Show all lines holding "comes".

>>

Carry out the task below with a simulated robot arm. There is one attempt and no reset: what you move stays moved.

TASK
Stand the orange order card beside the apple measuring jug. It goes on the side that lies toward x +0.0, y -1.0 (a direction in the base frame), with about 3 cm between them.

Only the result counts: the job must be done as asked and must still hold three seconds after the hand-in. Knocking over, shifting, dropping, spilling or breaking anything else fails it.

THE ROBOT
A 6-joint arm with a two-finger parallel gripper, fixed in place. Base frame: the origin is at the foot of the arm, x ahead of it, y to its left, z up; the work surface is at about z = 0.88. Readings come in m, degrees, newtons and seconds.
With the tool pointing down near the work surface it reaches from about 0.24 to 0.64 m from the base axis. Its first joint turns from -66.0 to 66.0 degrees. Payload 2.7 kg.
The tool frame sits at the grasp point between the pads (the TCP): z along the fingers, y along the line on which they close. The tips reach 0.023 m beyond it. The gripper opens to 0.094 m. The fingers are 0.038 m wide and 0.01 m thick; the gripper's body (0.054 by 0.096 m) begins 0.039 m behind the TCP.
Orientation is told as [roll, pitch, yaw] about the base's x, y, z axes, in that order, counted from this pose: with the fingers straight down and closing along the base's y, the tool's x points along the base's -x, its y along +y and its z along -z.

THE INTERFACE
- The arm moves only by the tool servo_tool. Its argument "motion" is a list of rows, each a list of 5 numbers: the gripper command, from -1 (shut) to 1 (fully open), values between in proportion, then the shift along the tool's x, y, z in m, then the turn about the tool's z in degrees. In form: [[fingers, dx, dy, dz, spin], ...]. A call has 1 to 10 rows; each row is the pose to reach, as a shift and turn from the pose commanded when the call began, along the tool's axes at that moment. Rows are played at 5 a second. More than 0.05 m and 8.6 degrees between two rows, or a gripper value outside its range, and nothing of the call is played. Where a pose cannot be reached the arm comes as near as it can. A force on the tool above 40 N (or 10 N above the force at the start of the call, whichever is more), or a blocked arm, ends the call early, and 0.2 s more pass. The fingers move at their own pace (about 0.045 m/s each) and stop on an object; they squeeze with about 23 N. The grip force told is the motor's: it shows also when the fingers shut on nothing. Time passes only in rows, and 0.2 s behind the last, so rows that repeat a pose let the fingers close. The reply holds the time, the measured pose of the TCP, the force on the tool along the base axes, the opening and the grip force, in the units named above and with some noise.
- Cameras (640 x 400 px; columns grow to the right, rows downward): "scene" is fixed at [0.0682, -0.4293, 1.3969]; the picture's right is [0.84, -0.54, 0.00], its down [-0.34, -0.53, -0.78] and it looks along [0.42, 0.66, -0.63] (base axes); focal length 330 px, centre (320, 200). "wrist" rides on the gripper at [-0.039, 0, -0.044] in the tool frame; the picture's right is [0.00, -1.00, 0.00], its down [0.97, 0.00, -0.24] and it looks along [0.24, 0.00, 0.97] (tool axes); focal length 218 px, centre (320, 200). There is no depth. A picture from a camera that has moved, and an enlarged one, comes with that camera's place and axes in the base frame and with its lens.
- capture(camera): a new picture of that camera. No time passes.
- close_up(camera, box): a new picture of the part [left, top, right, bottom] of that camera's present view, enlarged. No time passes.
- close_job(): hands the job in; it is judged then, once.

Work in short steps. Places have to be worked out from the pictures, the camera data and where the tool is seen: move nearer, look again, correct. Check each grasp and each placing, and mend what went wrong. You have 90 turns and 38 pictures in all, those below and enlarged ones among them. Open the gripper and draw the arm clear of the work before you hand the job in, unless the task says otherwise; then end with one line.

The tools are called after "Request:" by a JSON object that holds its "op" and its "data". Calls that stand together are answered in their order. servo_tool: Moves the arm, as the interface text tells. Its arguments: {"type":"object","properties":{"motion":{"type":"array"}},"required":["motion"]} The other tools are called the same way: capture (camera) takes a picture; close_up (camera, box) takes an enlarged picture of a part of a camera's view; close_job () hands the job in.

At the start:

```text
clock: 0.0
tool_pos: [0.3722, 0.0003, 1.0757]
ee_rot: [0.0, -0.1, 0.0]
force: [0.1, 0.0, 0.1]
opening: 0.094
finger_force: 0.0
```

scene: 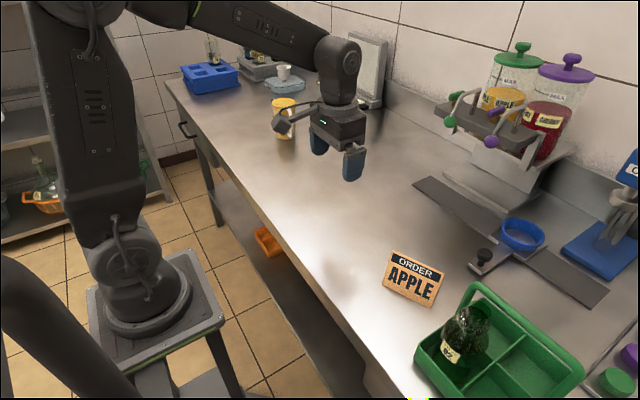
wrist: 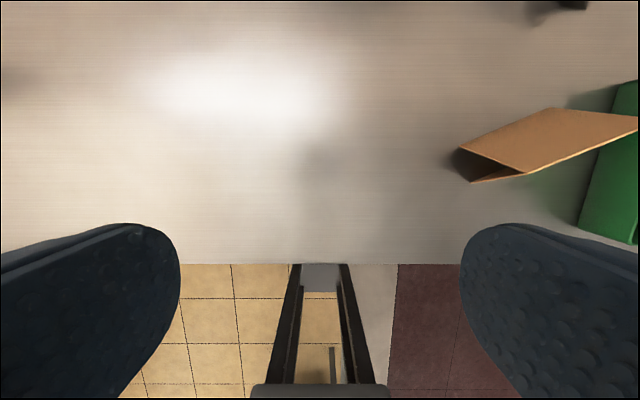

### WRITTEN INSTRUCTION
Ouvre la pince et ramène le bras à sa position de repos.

<<

### OUTPUT OF THE TASK
- The arm moves only by the tool servo_tool. Its argument "motion" is a list of rows, each a list of 5 numbers: the gripper command, from -1 (shut) to 1 (fully open), values between in proportion, then the shift along the tool's x, y, z in m, then the turn about the tool's z in degrees. In form: [[fingers, dx, dy, dz, spin], ...]. A call has 1 to 10 rows; each row is the pose to reach, as a shift and turn from the pose commanded when the call began, along the tool's axes at that moment. Rows are played at 5 a second. More than 0.05 m and 8.6 degrees between two rows, or a gripper value outside its range, and nothing of the call is played. Where a pose cannot be reached the arm comes as near as it can. A force on the tool above 40 N (or 10 N above the force at the start of the call, whichever is more), or a blocked arm, ends the call early, and 0.2 s more pass. The fingers move at their own pace (about 0.045 m/s each) and stop on an object; they squeeze with about 23 N. The grip force told is the motor's: it shows also when the fingers shut on nothing. Time passes only in rows, and 0.2 s behind the last, so rows that repeat a pose let the fingers close. The reply holds the time, the measured pose of the TCP, the force on the tool along the base axes, the opening and the grip force, in the units named above and with some noise.
- Cameras (640 x 400 px; columns grow to the right, rows downward): "scene" is fixed at [0.0682, -0.4293, 1.3969]; the picture's right is [0.84, -0.54, 0.00], its down [-0.34, -0.53, -0.78] and it looks along [0.42, 0.66, -0.63] (base axes); focal length 330 px, centre (320, 200). "wrist" rides on the gripper at [-0.039, 0, -0.044] in the tool frame; the picture's right is [0.00, -1.00, 0.00], its down [0.97, 0.00, -0.24] and it looks along [0.24, 0.00, 0.97] (tool axes); focal length 218 px, centre (320, 200). There is no depth. A picture from a camera that has moved, and an enlarged one, comes with that camera's place and axes in the base frame and with its lens.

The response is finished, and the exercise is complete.